The Hem of His Garment
"But unto you that fear my name shall the Sun of righteousness arise with healing in his wings," Malachi 4:2
One of the best known miracles of healing that Jesus performed was the occasion when a woman who had suffered from a hemorrhage for twelve years came up behind him and touched the hem of his garment, Matthew 9:20 The woman was, in fact, reaching for the tassels on Jesus' prayer shawl. In Hebrew, these tassels, which are attached to the corners of the prayer shawl, are called tzitzit. Why should she stoop to touch the fringe? Why not his arm, or his feet?
As the Atorah was placed over the head, it formed his own tent. WINGS of the garment were formed when the arms were held out. For this reason, the corners of the prayer shawl are often called "wings." During the first century there were several traditions associated with the tzitzit concerning Messiah. One was that these knotted fringes possessed healing powers.

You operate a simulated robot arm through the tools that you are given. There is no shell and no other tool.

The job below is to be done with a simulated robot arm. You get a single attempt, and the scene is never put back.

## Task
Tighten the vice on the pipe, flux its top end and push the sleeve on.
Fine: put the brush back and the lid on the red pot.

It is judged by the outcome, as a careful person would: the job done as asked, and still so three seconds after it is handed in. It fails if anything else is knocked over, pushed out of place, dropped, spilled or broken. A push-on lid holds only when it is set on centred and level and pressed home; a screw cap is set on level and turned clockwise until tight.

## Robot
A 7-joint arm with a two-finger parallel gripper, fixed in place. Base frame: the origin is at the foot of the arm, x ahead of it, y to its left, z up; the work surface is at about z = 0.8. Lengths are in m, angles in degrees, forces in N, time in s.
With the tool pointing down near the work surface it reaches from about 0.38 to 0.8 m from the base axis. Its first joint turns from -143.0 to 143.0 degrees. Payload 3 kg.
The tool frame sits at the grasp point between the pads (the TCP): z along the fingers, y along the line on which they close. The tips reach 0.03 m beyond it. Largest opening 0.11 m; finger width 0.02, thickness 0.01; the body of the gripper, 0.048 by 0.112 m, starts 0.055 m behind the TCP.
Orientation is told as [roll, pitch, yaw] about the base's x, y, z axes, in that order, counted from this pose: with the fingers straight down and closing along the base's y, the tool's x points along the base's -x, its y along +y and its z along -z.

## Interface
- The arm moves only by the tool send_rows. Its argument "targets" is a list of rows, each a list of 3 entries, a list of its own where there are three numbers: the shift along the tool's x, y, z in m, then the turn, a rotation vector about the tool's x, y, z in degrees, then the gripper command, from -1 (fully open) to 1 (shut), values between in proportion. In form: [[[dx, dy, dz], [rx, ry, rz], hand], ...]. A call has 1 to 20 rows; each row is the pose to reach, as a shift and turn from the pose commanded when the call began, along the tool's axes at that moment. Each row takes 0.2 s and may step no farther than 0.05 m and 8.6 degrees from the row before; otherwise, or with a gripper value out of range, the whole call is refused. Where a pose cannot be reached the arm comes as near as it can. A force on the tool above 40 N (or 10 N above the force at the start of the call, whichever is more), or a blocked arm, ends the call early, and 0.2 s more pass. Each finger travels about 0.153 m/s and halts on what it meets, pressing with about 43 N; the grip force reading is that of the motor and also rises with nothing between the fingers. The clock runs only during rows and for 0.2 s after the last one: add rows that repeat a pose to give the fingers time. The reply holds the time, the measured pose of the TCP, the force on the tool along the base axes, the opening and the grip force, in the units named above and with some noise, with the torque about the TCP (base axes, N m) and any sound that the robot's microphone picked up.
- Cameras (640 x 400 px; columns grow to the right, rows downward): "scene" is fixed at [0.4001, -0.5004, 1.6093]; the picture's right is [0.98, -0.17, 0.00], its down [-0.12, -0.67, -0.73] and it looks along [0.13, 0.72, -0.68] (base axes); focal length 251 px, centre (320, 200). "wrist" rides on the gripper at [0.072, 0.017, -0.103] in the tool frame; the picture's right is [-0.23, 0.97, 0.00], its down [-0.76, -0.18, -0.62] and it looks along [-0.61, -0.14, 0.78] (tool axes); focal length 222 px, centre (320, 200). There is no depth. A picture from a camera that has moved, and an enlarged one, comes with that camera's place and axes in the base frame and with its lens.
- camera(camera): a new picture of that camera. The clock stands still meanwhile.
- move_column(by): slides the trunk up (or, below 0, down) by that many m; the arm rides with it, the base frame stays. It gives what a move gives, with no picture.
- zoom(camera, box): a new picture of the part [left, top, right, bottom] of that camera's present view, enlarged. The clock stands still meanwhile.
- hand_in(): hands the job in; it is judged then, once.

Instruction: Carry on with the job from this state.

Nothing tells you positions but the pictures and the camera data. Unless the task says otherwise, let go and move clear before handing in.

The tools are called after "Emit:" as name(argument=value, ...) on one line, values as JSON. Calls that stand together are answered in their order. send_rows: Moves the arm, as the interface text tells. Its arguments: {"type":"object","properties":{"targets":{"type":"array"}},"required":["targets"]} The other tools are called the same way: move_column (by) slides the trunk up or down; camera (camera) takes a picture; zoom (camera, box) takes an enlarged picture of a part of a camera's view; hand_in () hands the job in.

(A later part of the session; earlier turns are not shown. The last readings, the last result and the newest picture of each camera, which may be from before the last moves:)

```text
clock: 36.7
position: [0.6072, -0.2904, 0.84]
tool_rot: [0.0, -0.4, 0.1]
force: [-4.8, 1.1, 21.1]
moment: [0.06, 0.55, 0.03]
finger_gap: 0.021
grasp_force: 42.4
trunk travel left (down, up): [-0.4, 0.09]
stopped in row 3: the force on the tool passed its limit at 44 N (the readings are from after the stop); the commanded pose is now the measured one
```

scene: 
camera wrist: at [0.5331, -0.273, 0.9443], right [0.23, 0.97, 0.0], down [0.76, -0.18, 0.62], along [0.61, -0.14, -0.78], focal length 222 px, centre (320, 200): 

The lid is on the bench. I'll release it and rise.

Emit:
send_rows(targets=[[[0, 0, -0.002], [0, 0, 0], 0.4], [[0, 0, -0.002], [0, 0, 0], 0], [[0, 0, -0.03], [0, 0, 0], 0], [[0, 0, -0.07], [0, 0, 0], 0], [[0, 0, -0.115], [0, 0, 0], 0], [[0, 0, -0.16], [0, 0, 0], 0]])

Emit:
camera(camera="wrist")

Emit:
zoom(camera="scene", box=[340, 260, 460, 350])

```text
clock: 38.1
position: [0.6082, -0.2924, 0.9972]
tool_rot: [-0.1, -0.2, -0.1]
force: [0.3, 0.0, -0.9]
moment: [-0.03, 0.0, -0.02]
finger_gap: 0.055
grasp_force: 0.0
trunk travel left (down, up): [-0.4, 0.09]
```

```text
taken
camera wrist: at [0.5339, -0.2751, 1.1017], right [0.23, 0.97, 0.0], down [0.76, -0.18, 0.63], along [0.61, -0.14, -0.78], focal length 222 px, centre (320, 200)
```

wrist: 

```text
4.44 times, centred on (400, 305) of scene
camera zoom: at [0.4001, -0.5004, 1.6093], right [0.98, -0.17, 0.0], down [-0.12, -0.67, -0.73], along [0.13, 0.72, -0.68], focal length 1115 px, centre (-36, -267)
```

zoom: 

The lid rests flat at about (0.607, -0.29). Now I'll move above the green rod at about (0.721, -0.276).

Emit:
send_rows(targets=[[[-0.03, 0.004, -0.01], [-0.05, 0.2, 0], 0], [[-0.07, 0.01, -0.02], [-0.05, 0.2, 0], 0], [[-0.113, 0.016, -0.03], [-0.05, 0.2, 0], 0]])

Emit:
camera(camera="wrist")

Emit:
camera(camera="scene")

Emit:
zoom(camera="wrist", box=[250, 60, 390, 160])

Certainly the woman with the issue of blood knew of these traditions, which would explain why she sought to touch the hem (the wings) of Jesus' prayer garment. The same word used in Numbers 15:38 for corner is used in Malachi 4:2 for wings. With this understanding in mind, an ancient Jew under the prayer shawl could be said to be dwelling in the secret place of the Most High and under His wings (Ps. 91:1-4). The lady with the issue knew that if Jesus were the promised Messiah, there would be healing in His wings (fringes). That this was the opinion of many other people is revealed by the crowd who sought his healing powers, "that they might only touch the hem of his garment: and as many as touched were made perfectly whole," Matthew 14:36.
When one realized the significance of this concept to the first-century Hebraic mind, it becomes clear why this woman was instantly healed. She was expressing her faith in Jesus as the Son of Righteousness with healing in His wings and declaring her faith in God's prophetic.